» WHAT TO DO: Compile every line that includes the word "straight".

BEGIN

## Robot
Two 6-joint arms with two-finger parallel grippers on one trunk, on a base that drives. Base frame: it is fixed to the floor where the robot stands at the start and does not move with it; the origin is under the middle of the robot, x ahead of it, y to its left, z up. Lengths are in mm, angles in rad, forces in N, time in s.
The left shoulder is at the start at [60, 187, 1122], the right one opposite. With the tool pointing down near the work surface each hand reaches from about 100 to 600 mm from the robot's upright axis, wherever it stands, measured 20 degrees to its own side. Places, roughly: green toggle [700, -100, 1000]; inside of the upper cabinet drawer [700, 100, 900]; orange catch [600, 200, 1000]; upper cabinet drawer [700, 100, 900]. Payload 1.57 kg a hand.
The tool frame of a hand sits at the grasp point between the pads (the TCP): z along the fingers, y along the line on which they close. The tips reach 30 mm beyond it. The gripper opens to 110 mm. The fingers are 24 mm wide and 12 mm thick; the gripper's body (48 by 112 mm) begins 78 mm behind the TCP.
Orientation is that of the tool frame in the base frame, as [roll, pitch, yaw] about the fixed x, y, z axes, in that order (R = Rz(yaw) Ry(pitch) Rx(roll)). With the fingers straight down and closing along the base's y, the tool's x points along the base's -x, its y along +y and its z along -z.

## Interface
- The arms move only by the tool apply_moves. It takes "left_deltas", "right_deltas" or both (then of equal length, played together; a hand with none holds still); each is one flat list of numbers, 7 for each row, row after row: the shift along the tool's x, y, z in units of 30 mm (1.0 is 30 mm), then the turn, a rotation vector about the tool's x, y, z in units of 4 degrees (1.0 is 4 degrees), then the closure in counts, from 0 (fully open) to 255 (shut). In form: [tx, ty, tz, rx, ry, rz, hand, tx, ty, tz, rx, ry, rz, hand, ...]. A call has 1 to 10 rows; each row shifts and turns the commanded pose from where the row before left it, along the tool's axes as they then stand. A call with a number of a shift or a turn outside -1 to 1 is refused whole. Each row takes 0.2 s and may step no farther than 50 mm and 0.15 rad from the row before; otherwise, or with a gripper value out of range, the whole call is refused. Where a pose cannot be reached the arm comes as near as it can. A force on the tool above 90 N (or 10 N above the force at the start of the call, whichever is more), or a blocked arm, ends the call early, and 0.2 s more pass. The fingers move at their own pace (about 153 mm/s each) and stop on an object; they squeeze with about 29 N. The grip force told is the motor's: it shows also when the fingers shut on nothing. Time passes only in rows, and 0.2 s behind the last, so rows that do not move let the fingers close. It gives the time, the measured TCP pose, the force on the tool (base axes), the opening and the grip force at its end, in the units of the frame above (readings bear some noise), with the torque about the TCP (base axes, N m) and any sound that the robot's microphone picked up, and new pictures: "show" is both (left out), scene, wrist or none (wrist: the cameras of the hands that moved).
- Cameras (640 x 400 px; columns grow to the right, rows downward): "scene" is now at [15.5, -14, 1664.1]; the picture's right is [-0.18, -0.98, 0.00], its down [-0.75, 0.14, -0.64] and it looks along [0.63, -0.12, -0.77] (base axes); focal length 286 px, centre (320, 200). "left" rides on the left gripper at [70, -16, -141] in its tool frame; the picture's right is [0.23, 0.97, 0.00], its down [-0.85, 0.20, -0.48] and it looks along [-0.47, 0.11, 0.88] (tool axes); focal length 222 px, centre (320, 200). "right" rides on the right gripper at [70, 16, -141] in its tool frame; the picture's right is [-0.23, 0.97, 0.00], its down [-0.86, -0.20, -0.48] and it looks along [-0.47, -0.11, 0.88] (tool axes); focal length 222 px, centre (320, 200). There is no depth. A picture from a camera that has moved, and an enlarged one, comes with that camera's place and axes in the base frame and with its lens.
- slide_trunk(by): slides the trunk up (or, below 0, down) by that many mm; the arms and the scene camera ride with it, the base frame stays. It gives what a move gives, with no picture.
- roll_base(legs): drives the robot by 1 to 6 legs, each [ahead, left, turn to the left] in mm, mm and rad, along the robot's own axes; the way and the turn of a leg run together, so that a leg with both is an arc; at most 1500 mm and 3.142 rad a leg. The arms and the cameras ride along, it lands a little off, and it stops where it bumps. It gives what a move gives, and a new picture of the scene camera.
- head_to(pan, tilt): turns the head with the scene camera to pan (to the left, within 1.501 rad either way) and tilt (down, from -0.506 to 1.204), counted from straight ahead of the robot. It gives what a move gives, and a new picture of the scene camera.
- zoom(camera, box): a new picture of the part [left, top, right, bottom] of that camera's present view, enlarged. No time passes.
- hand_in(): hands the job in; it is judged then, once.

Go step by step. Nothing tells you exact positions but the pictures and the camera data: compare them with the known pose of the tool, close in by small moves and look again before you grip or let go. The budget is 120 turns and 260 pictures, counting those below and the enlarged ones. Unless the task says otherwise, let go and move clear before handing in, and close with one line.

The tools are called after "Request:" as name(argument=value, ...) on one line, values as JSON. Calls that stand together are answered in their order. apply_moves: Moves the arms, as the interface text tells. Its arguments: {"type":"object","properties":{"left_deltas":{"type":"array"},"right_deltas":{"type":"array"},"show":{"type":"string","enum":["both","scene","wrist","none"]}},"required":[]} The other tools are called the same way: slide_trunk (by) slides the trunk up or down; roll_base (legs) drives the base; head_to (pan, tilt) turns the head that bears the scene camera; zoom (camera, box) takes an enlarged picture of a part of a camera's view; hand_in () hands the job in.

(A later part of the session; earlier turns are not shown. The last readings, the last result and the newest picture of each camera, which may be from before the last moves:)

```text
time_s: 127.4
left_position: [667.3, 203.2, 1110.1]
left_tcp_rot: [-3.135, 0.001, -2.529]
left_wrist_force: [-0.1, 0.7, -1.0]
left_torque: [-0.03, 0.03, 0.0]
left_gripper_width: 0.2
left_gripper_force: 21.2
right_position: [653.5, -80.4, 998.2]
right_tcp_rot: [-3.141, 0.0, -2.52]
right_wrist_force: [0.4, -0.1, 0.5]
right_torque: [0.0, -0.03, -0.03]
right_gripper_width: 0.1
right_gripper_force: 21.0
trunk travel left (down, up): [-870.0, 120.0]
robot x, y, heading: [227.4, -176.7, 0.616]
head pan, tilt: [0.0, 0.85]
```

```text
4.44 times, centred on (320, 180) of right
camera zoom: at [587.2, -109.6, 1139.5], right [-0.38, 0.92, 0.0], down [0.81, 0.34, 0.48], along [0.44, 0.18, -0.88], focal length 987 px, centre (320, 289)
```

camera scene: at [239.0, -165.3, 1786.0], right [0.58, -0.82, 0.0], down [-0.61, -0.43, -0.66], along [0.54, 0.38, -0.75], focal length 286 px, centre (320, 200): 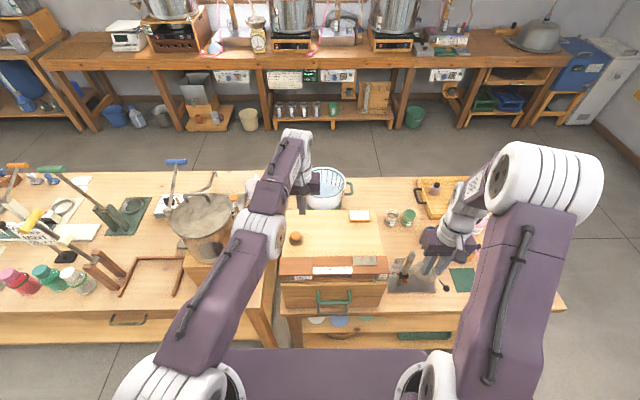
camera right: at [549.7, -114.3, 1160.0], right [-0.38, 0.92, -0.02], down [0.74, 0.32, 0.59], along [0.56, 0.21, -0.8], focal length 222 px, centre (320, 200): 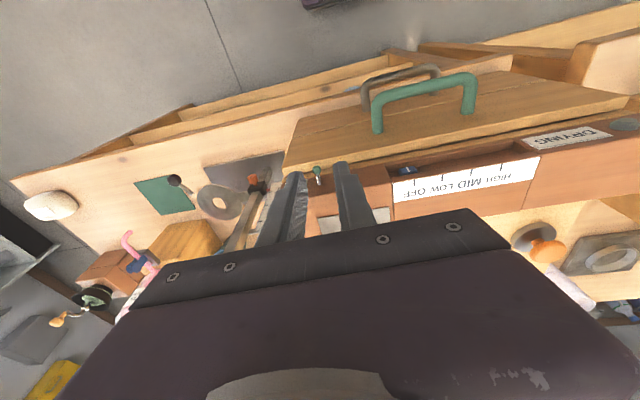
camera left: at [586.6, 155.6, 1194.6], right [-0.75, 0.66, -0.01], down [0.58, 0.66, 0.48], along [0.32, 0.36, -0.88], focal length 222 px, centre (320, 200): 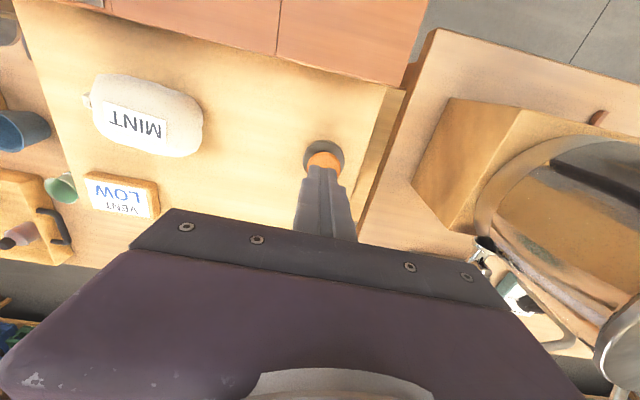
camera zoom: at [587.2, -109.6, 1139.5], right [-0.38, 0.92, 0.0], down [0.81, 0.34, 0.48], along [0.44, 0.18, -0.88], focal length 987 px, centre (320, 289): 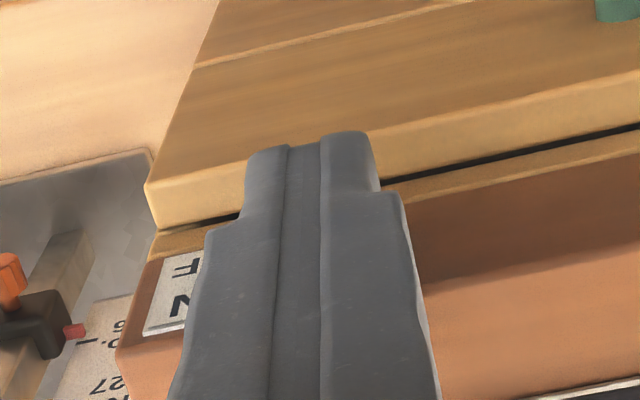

END

» EXPECTED OUTPUT:
Orientation is that of the tool frame in the base frame, as [roll, pitch, yaw] about the fixed x, y, z axes, in that order (R = Rz(yaw) Ry(pitch) Rx(roll)). With the fingers straight down and closing along the base's y, the tool's x points along the base's -x, its y along +y and its z along -z.
- head_to(pan, tilt): turns the head with the scene camera to pan (to the left, within 1.501 rad either way) and tilt (down, from -0.506 to 1.204), counted from straight ahead of the robot. It gives what a move gives, and a new picture of the scene camera.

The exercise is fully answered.